The close-to-home market research has proved invaluable. "The reports were hilarious," Clegg says. "So many of the things were badly made, because I think a lot of the time manufacturers know people are going to be too embarrassed to take them back and say they don't work. We had people coming back saying that bits had come flying off, that they had no idea what to do with something or even where to put it, that something had made the most hideous noise." Now all the toys are sent out with instruction leaflets, and are taken out of their original boxes and put into anonymous black pouches to prevent prying children from discovering something nasty in the wardrobe.

"The bags look more like nightie cases than anything else," Clegg says. And her clients are the kind of people who would have nightie cases. Videos were another problem. "You have all these 'Lovers' Guides' type of films, but a lot of them are American and they just make our testers laugh, because they have these terrible-looking Dallas-style women in them. Curiously, the English ones are excellent, despite our reputation for not being very good lovers."

With the website up and running and the first orders from customers coming in, Clegg hopes her site could help to clean up some parts of the sex industry. "There is a market for good quality sex toys without the pornographic pictures and websites," she says. "I want to start influencing the products available. For instance, you can get these lovely romp-rugs in all different kinds of material. I want one that has Barbour material on the back so that we country folk can take them out into the woods..."

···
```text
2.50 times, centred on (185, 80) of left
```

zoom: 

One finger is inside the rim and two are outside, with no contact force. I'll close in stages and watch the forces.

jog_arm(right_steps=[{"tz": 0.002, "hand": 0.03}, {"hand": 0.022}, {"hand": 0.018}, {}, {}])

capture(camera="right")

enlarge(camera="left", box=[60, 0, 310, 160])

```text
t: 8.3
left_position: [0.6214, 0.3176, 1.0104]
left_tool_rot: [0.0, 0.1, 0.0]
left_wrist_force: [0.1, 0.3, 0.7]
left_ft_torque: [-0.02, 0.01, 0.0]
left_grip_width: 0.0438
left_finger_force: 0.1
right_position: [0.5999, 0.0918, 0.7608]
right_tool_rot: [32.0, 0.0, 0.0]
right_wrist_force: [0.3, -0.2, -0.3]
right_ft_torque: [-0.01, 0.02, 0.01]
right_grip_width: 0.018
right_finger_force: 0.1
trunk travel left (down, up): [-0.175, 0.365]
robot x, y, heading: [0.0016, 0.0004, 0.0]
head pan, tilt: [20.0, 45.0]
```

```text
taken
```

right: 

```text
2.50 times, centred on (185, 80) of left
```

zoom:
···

Launching oneself as a purveyor of sex toys to the Volvo classes on the world wide web is one thing, but there remains one taboo even Clegg can't bring herself to overcome. "I haven't told my mother yet," she confesses as she sips her Earl Grey tea. "I told her it was about sensuality. Now she thinks I've gone into aromatherapy."

Her daughters, aged 22 and 18, have also come to terms with their mother's new career. "The older one thinks it's hilarious," Clegg says. "The younger one just tells me to make sure all the toys aren't left lying around the kitchen when her boyfriend comes over."